19. 12. 2017

Ministry issues an explanation regarding the distinction made between the posting of workers abroad and business trips

The distinction drawn between business trips and the posting of workers is relevant primarily because the posting of workers abroad will be subject to a significantly stricter regulatory framework as of 1 January 2018, when the new Transnational Provision of Services Act (Zakon o čezmejnem izvajanju storitev; ZČmIS) enters into force. For more details on the amendments and changes brought about by the ZČmIS see the following link. The explanation given by the Ministry of Labour, Family, Social Affairs and Equal Opportunities (MDDSZ) of 23 October 2017 offers guidance as to under what circumstances an employee's visit abroad should be deemed a business trip or the posting of a worker abroad, and thus the transnational provision of services related thereto.


Despite the MDDSZ's explanation being non-binding for other authorities, there is a high likelihood that this stance will also be taken into account by the inspection bodies, in particular the Labour Inspectorate of the Republic of Slovenia, during inspection proceedings. We welcome these explanations of this kind because of the absence of definitions provided by the applicable regulations for both of these institutions.

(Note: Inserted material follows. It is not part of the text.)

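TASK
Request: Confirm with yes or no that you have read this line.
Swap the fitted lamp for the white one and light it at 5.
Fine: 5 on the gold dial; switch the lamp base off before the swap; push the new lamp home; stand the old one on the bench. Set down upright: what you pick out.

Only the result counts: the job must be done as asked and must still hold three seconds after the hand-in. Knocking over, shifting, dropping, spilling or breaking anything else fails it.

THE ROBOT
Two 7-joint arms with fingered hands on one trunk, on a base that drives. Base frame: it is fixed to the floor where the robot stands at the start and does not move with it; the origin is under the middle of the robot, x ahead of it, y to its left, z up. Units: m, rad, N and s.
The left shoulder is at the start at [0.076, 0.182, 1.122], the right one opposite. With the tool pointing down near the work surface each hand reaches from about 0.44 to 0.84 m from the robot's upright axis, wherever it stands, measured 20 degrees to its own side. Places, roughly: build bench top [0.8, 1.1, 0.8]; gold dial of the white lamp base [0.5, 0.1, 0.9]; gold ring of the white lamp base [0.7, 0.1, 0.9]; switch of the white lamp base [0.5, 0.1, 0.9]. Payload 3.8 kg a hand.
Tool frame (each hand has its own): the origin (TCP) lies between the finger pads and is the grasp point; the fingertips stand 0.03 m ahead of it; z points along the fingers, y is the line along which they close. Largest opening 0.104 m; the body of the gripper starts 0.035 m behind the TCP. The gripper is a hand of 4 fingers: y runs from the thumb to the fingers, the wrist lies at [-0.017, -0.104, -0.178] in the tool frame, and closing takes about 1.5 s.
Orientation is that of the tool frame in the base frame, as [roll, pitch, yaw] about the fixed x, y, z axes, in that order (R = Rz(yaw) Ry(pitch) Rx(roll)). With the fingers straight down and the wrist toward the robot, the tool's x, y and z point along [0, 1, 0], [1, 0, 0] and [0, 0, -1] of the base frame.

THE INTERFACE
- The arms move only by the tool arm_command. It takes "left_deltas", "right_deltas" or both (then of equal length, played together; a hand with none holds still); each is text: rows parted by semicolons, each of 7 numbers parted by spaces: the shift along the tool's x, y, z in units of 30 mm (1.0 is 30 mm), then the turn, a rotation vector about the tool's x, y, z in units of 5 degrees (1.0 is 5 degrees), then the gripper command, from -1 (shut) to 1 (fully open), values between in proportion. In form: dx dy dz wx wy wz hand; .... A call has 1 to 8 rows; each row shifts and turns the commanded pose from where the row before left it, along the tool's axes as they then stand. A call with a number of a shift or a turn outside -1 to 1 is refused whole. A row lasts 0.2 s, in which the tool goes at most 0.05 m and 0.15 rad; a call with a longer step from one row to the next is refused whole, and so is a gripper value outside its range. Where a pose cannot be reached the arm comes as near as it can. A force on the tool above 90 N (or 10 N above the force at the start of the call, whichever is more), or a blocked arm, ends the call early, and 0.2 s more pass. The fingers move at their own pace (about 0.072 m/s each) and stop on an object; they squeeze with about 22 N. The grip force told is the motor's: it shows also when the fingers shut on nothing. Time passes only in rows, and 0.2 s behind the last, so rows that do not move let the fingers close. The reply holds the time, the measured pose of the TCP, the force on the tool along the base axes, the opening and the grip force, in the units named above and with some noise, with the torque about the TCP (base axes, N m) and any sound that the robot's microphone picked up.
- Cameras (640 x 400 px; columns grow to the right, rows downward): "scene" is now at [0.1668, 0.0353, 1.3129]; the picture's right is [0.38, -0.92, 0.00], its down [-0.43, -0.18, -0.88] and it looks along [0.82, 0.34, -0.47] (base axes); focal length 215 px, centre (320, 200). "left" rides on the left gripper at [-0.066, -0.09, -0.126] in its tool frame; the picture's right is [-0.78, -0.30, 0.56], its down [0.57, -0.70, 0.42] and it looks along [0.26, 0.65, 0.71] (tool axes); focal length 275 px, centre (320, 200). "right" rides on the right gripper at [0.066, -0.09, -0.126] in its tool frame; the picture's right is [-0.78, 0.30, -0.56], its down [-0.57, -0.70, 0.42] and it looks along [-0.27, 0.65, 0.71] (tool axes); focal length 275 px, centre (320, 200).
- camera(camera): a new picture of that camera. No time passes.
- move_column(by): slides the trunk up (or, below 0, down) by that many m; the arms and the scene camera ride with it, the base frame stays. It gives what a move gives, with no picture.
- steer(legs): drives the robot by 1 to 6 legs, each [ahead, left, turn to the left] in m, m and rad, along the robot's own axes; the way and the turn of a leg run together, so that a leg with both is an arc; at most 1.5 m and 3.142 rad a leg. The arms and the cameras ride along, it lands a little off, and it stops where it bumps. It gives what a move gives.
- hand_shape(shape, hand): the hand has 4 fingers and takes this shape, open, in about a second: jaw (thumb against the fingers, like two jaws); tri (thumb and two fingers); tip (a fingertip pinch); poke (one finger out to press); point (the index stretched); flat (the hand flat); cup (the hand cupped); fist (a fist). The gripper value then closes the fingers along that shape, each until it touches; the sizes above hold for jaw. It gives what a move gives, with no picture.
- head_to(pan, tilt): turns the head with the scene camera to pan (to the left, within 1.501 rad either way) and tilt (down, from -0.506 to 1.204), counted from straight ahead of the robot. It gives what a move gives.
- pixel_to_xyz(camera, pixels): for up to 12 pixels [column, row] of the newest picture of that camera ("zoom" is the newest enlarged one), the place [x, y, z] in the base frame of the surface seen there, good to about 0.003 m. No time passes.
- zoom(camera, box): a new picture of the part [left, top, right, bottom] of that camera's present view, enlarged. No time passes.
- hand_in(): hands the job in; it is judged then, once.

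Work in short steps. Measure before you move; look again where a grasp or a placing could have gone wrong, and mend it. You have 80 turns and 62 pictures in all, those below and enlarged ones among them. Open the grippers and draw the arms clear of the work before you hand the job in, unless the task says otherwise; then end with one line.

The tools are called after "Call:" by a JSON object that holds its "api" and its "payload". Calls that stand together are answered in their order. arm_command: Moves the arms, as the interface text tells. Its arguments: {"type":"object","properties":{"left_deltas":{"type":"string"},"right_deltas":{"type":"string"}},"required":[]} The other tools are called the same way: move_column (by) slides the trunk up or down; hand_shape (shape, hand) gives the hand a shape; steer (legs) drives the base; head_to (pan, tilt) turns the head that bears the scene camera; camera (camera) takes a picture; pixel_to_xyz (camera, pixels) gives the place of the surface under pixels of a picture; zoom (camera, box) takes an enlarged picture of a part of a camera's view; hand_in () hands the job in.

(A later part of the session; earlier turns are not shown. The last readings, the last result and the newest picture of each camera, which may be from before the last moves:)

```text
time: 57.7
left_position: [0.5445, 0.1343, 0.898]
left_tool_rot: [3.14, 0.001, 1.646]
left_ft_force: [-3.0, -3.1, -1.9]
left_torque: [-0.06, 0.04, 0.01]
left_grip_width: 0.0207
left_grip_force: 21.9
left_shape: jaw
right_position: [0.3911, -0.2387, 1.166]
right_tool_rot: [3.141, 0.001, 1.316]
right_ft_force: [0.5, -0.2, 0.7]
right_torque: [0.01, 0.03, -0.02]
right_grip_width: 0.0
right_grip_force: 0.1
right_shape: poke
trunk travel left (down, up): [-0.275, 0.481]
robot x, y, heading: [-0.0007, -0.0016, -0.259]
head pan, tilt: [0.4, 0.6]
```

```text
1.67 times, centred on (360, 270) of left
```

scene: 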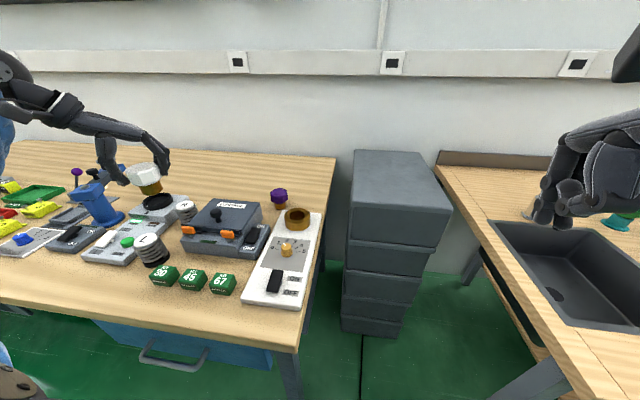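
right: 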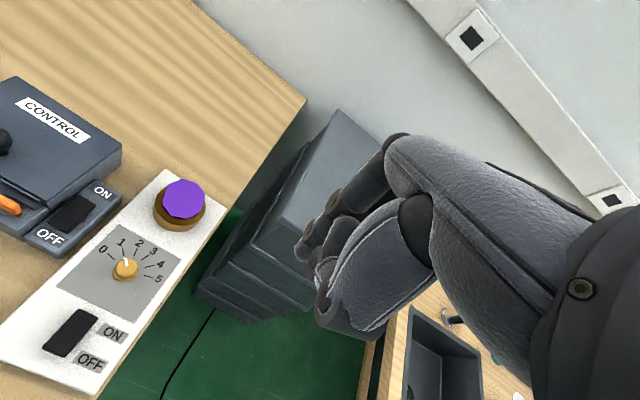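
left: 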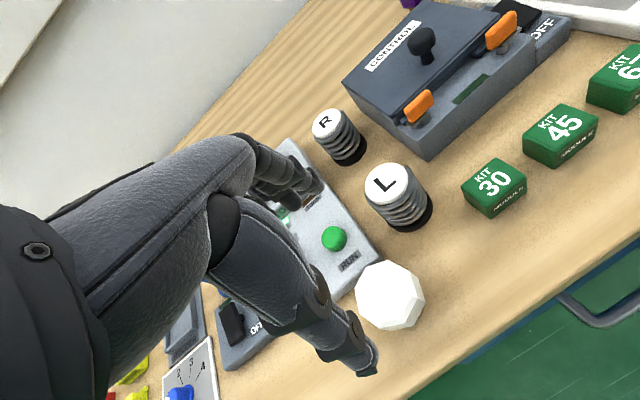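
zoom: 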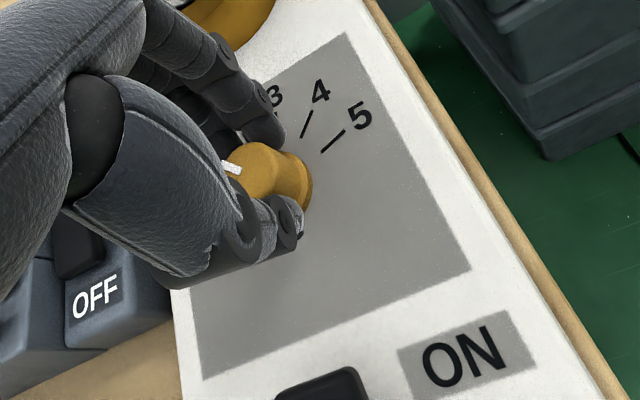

The MDDSZ's explanations point to the distinguishing elements that are set out in Directive 96/71/EC concerning the posting of workers in the framework of the provision of services and Regulation (EC) No 883/2004 on the coordination of social security systems which provide guidelines for the use of the institution of the posting of workers abroad.


In the absence of a statutory definition and taking into account that both these institutions involve temporary performance of work, the decisive factor to make a distinction between the two is the content and place of performance of work. In order to determine whether it is a business trip or a posting of workers abroad, an employer must answer the following questions:


  • Will the employee perform work abroad that falls within the scope of the core business of the employer (posting) or can it merely be categorised as auxiliary / preparatory work (business trip) that cannot be interpreted as performance of the company's core business activity? To that end, the question as to who the end-user of the service is must be answered – i.e. the client/ordering party (posting) or employer (business trip). 
  • Was any type of agreement entered into between the employer and the person/entity where that employee provides services (even if such agreement was not in writing)? If obligations are being fulfilled under an agreement, then this will, as a general rule, be regarded as a posting of workers, and not a business trip.
  • Does the employer expect direct contractually agreed payment for the performed work (posting) or not (business trip)? 
  • By providing these services does the company actually compete with other companies on a foreign market (posting) or not (business trip)? 


The aforementioned guidelines merely serve to assist employers when determining what type of transnational provision of work is being provided. Employers will not be able to avoid making case-by-case assessments in the future with regard to whether an activity can be categorised as a business trip or as the posting of workers abroad (which according to the new regulatory framework will be more detailed and stricter).